═════ Dataset content ═════
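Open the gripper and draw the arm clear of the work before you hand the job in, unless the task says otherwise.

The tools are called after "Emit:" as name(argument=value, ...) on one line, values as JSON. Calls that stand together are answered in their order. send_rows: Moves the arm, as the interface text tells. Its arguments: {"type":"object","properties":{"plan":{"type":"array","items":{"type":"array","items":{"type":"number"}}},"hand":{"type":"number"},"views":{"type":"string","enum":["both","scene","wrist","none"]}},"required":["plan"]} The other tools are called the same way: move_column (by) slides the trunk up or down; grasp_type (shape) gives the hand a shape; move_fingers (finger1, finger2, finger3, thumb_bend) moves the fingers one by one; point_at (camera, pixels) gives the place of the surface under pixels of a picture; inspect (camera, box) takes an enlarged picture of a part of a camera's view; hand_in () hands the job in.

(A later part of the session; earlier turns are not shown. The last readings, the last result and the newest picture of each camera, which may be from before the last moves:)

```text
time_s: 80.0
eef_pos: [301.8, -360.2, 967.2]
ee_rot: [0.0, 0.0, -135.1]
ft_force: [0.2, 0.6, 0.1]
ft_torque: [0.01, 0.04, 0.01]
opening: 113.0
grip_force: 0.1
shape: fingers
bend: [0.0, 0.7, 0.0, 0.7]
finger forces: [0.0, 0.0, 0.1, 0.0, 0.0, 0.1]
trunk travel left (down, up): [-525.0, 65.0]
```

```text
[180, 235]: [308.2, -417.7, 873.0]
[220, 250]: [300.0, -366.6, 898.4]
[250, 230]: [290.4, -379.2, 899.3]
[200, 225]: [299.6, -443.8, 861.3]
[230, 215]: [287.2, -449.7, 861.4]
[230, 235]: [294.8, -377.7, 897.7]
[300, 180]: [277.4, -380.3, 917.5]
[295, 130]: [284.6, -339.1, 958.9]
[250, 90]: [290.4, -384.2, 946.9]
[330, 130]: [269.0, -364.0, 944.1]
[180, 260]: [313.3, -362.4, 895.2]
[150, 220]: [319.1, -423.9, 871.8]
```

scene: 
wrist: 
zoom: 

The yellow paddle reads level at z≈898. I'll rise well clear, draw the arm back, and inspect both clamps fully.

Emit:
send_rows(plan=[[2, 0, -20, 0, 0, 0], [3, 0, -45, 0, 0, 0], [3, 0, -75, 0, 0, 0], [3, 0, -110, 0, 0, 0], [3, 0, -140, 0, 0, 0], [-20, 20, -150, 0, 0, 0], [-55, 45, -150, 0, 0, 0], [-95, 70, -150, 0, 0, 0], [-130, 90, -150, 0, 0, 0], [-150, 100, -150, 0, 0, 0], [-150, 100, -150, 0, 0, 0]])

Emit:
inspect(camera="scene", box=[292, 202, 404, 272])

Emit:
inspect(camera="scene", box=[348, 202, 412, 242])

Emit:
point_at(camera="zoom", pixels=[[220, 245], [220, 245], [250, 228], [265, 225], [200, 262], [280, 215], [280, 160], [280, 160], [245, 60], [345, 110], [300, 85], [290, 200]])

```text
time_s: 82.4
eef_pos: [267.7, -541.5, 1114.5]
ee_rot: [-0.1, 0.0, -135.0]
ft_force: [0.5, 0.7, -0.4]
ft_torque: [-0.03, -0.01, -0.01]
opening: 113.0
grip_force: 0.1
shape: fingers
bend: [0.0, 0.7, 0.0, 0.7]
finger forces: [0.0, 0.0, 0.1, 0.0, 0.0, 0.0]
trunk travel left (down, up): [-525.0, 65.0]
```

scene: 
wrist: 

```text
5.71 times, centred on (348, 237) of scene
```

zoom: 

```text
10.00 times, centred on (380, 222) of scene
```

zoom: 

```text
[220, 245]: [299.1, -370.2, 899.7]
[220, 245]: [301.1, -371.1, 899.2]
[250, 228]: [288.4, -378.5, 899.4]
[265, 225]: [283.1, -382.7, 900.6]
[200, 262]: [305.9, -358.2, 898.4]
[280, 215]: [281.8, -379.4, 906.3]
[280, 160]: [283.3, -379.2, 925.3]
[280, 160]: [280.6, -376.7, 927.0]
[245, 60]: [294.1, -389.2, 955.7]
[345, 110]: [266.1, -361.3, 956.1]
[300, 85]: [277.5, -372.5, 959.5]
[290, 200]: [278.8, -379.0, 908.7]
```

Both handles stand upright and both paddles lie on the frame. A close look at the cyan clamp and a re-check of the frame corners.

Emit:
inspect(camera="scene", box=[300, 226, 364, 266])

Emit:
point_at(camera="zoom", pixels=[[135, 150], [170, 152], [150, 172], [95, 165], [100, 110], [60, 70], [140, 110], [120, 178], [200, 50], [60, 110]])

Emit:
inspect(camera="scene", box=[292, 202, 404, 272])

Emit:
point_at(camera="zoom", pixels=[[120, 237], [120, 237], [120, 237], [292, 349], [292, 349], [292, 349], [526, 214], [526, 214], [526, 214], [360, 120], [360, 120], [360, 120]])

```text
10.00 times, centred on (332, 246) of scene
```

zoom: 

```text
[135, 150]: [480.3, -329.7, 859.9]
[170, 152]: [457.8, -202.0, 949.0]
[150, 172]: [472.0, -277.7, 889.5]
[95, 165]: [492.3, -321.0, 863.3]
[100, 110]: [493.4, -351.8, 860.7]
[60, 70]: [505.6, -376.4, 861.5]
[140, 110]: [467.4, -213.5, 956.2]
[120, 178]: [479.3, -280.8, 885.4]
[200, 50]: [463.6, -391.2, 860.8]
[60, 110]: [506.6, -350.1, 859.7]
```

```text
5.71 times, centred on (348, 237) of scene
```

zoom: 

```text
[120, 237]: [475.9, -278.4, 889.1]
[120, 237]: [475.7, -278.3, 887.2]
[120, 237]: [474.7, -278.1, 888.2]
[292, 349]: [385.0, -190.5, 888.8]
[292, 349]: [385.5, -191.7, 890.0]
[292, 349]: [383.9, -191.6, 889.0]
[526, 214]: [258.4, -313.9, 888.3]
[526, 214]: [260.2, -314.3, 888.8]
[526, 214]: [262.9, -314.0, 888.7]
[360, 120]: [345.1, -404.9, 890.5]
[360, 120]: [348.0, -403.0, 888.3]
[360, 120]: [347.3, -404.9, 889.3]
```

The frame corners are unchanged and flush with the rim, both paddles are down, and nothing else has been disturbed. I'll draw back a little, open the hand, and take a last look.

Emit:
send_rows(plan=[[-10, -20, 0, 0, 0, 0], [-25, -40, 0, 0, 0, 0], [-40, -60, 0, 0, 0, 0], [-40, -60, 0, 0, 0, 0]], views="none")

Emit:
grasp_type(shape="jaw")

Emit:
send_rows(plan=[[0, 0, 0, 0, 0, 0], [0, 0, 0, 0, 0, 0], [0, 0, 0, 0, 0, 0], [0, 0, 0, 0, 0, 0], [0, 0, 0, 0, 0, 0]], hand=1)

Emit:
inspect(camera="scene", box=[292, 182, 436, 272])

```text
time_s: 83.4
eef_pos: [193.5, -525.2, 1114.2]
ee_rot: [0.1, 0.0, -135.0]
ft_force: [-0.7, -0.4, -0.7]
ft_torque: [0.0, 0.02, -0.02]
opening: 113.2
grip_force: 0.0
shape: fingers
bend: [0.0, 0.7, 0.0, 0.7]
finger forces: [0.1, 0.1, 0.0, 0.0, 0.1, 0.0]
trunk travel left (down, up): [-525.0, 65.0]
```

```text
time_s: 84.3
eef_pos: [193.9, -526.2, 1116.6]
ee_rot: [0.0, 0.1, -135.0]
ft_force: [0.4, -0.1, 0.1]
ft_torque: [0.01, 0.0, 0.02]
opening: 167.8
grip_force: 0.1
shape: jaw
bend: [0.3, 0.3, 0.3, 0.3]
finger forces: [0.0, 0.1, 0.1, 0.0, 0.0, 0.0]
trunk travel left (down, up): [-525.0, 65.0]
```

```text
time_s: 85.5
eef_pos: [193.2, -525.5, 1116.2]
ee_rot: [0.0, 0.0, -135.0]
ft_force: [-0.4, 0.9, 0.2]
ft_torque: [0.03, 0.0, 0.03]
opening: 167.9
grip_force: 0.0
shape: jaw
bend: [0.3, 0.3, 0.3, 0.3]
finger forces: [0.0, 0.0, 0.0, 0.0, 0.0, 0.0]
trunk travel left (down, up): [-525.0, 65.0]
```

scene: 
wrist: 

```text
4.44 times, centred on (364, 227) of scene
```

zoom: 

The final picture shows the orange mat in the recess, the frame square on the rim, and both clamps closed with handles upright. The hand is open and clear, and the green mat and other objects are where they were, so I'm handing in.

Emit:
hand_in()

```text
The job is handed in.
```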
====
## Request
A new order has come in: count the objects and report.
═════
Look over the listing. Pull out every line with the string "before" in it.

## Solved problem
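Open the gripper and draw the arm clear of the work before you hand the job in, unless the task says otherwise.
(A later part of the session; earlier turns are not shown. The last readings, the last result and the newest picture of each camera, which may be from before the last moves:)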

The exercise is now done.